Por Julian David Villegas

Hay un momento en La grande belleza de Paolo Sorrentino en el que, ante la pregunta de un comensal, Sor María dice: “de la pobreza no se habla… se vive”. La afirmación no es una que se deba pasar por alto. ¿Le es legítimo hablar de pobreza a quien no es pobre? La pregunta tiene una esencia subyacente. Lo que se está preguntando en otras palabras es si el conocimiento legitima por sí solo, o si se requiere de la acción. ¿Los discursos del conocimiento, por sí solos, legitiman a quien los dice?

La pregunta no es menor. Tiene una contraparte. La sospecha de que a todo discurso se le contrapone una acción. La acción no se mide a través de las maromas de la razón. Siempre hay un núcleo oculto de movimiento y contingencia, fuera de las fronteras de la razón. El conocimiento no es un acto en sí mismo. Conocer es un acto marginal, podríamos decir, si queremos exacerbar la idea. La pregunta que queda lanzada al aire es entonces, hacia dónde se dirige la acción por fuera del conocimiento. O dicho de un modo alternativo, y diferente, qué es en esencia actuar sin la venia de la razón.

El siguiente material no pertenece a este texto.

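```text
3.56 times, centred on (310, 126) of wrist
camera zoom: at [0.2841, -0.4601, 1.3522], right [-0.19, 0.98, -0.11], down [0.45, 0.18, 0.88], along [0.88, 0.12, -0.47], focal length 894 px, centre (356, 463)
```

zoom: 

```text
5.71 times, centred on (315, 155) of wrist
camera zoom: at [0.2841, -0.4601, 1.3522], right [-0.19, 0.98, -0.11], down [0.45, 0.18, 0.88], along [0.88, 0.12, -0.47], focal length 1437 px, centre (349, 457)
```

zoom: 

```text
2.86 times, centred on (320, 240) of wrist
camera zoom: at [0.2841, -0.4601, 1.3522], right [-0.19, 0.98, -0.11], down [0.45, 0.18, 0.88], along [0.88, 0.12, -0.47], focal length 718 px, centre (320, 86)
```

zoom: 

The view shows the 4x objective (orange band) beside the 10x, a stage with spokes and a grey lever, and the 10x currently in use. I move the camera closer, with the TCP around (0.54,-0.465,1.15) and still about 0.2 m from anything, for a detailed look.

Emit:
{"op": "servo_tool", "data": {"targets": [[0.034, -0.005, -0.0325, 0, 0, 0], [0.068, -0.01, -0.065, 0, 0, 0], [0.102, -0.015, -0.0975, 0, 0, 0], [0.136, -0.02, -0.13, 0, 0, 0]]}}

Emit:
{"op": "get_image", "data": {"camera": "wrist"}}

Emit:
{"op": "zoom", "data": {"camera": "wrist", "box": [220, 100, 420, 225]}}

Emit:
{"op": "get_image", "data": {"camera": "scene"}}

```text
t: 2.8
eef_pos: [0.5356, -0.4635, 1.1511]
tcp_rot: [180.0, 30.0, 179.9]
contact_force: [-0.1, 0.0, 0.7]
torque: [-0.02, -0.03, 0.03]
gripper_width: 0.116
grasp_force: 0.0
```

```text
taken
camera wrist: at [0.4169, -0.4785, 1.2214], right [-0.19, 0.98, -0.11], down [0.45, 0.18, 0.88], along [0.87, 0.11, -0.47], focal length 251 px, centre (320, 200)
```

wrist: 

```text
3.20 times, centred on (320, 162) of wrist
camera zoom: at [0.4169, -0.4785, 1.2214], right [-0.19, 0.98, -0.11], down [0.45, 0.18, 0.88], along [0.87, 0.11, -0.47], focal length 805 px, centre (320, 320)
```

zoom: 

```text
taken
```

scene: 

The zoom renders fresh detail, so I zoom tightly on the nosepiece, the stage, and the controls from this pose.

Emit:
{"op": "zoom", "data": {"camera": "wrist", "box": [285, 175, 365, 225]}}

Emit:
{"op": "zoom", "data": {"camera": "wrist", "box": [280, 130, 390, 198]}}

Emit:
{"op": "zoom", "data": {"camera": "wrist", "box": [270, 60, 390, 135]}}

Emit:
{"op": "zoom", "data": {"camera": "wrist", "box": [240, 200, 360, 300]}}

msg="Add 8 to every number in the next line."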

Sor María está diciendo veladamente que la experiencia humana tiene un sentido infinito. Un sentido al que la razón no llega, por más que acelera el conteo. Algo que lo rebasa. Un horizonte lejano que por causa de las limitaciones de la razón, no puede ser, precisamente, racionalizado. La paradoja está en que al oponerse experiencia a razón, hablar de experiencia se torna una tarea de adivinación, a la que las significaciones de las palabras apenas arañan. Hay que hacer maromas para dotar de sentido pleno al sentir en todas sus dimensiones.

No se debe entender la oposición de la experiencia humana a la razón como suma de irracionalidades, sino como contingencia eterna. Indomable. La belleza de esto es tan clara que, por evidente, pasa desapercibida. Que lo diga Sor María y no otra persona agudiza la intuición. Sor María es la santa. La pobre. La mujer. La monja. No es su carácter espiritual lo que dota de sentido profundo a lo que dice; es en cambio esa violencia de paz que tiene una conexión inexplorada, y a riesgo de romantizar la pobreza vamos por esa dirección, entre la pobreza y la acción. En este caso, el dictamen de Sorrentino es inmediato. La pobreza en su absoluta ejecución es lo que dota de significado pleno a la acción. Las demás clases sociales son testigos, y acaso intermediarios entre acción y conocimiento. ¿Dónde queda entonces, la vieja idea de que las revoluciones las han potenciado o iniciado o patrocinado las élites, aunque sea por una conveniencia indirecta?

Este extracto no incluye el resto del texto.